The Boys At The Hood

Yesterday’s killing of three other soldiers and then himself by an Iraq War veteran at Ft. Hood will doubtless produce an outpouring of explanations, most of them off the mark. The gun-control crowd will likely use it to plead their case, even though a report informs us that Ft. Hood is a “gun-free” facility (imagine a gun-free military installation!). If the other soldiers had been permitted to possess guns, I wonder how many lives would have been saved – if, indeed, the killer had undertaken his crime at all!

I also wonder how long it will take for otherwise intelligent minds to get to the underlying causes for violence in our world. Such an inquiry might lead a few to grasp that, in this instance at least, the military, not the guns, was the proximate cause of these killings. The military has long been an “attractor” for men and women of violent dispositions. That system will train its recruits in the skills of killing, provide them with the weapons to carry out their assigned tasks, and compensate them for their efforts.

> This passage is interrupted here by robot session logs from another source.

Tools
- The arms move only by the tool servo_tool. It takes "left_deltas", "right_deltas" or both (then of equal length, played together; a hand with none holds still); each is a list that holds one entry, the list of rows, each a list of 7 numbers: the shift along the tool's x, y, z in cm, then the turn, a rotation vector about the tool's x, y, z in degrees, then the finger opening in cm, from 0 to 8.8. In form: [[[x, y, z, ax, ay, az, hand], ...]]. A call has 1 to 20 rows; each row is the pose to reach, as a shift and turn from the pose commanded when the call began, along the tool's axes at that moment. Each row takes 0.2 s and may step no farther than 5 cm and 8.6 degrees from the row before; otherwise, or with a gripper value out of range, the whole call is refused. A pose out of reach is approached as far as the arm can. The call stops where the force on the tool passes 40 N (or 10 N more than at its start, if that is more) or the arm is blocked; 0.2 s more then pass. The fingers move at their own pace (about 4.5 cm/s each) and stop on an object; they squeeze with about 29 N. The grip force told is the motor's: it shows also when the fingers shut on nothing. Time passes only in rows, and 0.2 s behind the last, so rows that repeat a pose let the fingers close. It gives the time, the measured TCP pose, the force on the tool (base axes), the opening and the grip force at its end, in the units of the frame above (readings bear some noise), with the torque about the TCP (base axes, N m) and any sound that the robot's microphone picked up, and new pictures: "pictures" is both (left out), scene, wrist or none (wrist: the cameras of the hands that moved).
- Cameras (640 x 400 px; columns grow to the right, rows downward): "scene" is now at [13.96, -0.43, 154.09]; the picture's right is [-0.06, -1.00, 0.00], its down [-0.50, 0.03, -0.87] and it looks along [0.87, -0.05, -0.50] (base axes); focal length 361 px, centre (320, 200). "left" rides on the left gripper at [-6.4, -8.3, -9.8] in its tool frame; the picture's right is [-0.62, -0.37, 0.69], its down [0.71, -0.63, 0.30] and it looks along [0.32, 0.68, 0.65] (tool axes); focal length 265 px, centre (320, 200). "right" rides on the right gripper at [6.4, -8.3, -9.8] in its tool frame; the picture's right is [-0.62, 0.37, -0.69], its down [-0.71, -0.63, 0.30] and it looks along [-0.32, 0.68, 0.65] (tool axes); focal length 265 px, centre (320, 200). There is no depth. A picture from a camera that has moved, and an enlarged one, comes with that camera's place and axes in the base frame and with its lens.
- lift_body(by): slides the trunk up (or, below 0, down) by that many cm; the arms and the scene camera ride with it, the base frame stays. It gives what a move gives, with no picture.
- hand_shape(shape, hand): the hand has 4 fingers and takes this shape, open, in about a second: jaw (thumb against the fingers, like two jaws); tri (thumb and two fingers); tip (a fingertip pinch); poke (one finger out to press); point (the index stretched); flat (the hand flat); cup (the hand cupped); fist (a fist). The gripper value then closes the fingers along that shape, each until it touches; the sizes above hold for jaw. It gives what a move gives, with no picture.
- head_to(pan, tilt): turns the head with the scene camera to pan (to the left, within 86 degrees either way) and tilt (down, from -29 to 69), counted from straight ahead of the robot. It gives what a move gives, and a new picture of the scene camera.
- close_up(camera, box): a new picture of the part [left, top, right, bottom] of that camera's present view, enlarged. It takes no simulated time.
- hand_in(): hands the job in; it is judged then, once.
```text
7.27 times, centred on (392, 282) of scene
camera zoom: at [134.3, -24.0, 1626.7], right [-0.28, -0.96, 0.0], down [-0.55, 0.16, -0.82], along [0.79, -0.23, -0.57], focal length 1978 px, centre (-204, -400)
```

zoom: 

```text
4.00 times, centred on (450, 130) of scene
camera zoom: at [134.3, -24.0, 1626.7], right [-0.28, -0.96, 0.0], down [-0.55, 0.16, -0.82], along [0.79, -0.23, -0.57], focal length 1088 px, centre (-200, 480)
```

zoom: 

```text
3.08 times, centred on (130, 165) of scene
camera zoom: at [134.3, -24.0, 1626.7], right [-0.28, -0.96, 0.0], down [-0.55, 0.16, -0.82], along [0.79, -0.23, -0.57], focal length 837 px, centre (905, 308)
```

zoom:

There is speculation that this killer was being treated for a mental illness, and committed suicide at the end of his spree. If this is so, he will be one of the twenty-two military veterans who committed suicide yesterday. The U.S. government acknowledges that twenty-two military veterans – of wide-ranging ages and for reasons that vary from one veteran to another – commit suicide each day. This fact may provide insight into what may be the greatest cost to militaristic thinking and behavior: the dispirited destruction of the inner life – the psyche and soul of the individual – which often generates mental illness and a propensity for suicide by those unable to live with what they have done with their lives. Militarism – in which some are trained to destroy the lives of designated “enemies” – inevitably ends up destroying those who engage in such behavior.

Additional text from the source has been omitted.